13.4.05

Café con cierta pianista.

El otro día fui a un concierto de piano en mi ciudad. La intérprete era Ana Vega Toscano, quien además de pianista es directora y presentadora del programa de Radio Clásica Café concierto, colabora frecuentemente con RTVE en Concierto sentido, y supongo que muchas cosas más.
Hace años que pasar la sobremesa en casa significa estar acompañado por Ana Vega Toscano en la radio, y me hizo mucha ilusión (no sé si es algo infantil, esto, pero es cierto) verle la cara, saber cómo era y -como diré- llegar a hablar con ella.

El concierto me gustó mucho. Duró poco más de una hora, y consistío exclusivamente en obras para piano solo de varios españoles contemporáneos de José Canalejas (es decir, básicamente de la segunda mitad del XIX). Además de Albéniz y Granados, en el programa aparecían compositores nuevos para mí, como Marcial del Adalid, Masarnau, etc., que, según explicó ella antes de empezar a tocar, actualmente están siendo redescubiertos, después de haber sido, durante años, poco valorados o, en ocasiones, casi olvidados.

Éramos, en total, contando a la pianista, treinta y tres personas.

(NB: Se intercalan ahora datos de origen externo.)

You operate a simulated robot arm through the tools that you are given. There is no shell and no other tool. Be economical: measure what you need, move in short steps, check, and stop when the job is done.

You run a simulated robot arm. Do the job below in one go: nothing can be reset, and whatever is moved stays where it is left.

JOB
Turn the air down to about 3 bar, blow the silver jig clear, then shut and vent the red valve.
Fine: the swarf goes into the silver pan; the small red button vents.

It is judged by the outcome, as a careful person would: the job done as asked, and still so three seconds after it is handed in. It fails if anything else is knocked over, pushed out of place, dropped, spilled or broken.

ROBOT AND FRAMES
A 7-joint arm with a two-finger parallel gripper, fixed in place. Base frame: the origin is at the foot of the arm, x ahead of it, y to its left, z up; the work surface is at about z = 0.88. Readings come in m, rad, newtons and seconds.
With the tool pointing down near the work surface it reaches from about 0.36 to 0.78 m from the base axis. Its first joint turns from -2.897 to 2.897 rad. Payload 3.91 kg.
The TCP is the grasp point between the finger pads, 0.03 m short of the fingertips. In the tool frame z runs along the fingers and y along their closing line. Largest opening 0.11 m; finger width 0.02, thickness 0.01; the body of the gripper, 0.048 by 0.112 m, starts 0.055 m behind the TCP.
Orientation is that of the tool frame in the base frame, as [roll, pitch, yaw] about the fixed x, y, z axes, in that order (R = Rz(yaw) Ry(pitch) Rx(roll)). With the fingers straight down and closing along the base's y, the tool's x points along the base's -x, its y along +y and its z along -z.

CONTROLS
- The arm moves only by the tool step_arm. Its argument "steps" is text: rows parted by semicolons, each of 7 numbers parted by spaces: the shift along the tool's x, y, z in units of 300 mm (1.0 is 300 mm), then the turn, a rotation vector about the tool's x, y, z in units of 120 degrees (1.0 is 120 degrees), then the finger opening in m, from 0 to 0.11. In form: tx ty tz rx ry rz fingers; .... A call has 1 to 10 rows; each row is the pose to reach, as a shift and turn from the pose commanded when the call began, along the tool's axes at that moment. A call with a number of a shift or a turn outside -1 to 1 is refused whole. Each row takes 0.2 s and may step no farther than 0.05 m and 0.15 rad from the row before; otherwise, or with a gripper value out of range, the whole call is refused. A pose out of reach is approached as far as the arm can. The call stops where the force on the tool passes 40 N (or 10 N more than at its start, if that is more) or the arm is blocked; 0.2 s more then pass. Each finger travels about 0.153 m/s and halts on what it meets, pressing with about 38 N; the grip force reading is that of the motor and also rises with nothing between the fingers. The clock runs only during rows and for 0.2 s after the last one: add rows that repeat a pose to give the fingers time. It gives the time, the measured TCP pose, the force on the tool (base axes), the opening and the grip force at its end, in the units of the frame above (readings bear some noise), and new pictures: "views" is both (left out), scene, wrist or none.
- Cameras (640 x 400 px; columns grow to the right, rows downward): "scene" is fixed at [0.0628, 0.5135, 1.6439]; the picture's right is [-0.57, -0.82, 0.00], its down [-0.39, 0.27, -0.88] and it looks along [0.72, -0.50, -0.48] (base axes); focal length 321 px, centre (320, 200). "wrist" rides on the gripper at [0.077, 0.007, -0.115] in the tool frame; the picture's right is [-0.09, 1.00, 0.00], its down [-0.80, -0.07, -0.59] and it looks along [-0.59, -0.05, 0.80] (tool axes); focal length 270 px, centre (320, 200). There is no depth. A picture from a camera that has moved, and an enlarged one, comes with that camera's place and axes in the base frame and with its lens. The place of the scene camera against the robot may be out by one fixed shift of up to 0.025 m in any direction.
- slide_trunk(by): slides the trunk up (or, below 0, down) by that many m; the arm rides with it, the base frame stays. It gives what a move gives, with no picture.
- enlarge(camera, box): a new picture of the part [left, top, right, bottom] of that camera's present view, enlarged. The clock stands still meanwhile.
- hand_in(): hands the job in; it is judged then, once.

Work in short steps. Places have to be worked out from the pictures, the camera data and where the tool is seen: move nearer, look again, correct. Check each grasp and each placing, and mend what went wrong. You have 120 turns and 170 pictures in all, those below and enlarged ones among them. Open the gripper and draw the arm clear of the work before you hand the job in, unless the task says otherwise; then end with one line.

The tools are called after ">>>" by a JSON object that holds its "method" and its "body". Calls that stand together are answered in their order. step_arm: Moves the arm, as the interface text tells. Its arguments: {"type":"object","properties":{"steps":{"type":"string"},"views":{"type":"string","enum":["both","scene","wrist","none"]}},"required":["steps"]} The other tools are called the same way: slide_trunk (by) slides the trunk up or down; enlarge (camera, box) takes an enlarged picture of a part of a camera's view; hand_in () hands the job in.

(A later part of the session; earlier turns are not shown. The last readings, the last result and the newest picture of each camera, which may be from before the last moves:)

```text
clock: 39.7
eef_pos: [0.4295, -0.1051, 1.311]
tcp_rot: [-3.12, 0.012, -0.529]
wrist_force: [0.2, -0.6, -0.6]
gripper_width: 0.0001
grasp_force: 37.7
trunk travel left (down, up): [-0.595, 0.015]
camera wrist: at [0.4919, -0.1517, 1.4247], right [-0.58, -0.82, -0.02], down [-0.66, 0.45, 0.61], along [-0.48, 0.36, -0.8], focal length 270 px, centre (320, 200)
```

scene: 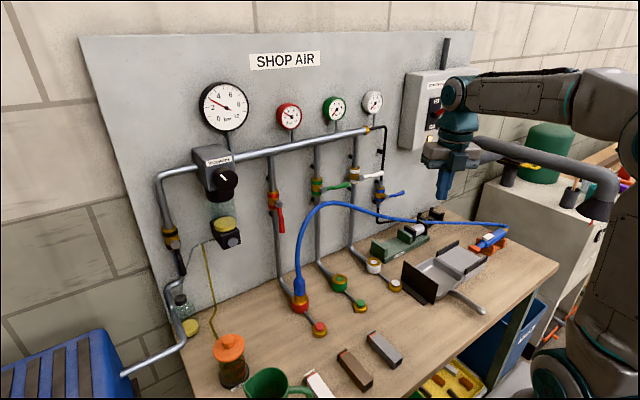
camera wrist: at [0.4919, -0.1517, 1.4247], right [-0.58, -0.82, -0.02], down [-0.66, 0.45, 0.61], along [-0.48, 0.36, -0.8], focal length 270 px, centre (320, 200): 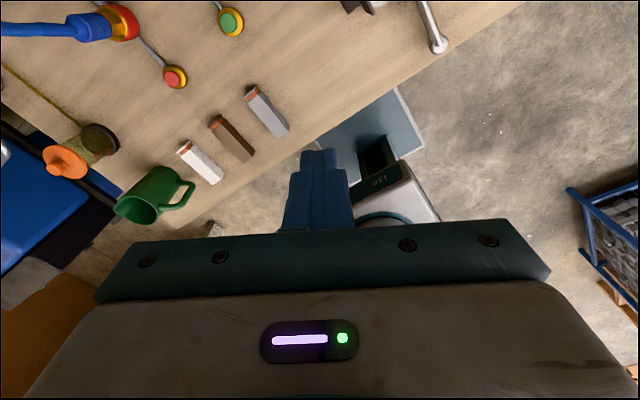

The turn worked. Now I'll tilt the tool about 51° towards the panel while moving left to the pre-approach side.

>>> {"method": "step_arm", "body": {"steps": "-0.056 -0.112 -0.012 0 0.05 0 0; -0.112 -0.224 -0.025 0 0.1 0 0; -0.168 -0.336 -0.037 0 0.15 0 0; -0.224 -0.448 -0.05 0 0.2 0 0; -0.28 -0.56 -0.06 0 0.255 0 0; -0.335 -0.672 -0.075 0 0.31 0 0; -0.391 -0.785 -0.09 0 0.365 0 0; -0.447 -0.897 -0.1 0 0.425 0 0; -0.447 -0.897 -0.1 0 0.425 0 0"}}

La mañana siguiente me topé con ella en la calle, comprando el periódico. Me atreví a hablarle, le comenté lo mucho que había disfrutado el día anterior y, en fin, lo que ya he dicho sobre llegar a conocerla en persona. Se lamentó del poco público y, amable, lo atibuyó a la hora; yo confesé mi vergüenza y, realista, culpé a la ciudad.
Me quedé un buen rato paseando y la volví a ver varias veces desde lejos. Y aunque resultaba evidente que caminaba sin rumbo y no sabía muy bien qué hacer, después de mucho dudar no me atreví a acercarme de nuevo e invitarla a tomar algo y charlar un rato. Quizá le hubiese llenado un poco la mañana, y para mí habría sido emocionante estar un rato con ella, y muy interesante (no todo va a ser infantil) poder preguntarle sobre música, sobre su programa, sobre mi querida Radio Clásica... y además por fin tendría algo que contar.

3.4.05

Aturdimiento. [Para Guillermo]

La inevitable tristeza del tiempo perdido, del tiempo que ya pasó y nunca volverá.
La infancia, en la que no se sufre, la infancia más o menos feliz se convierte en una edad de felicidad plena, completa, en nuestra memoria o en nuestra imaginación. La veo -que no recuerdo, seguramente- como un tiempo de cariño, de pureza, de alegría; me veo bueno y veo sólo bondad hacia mí a mi alrededor.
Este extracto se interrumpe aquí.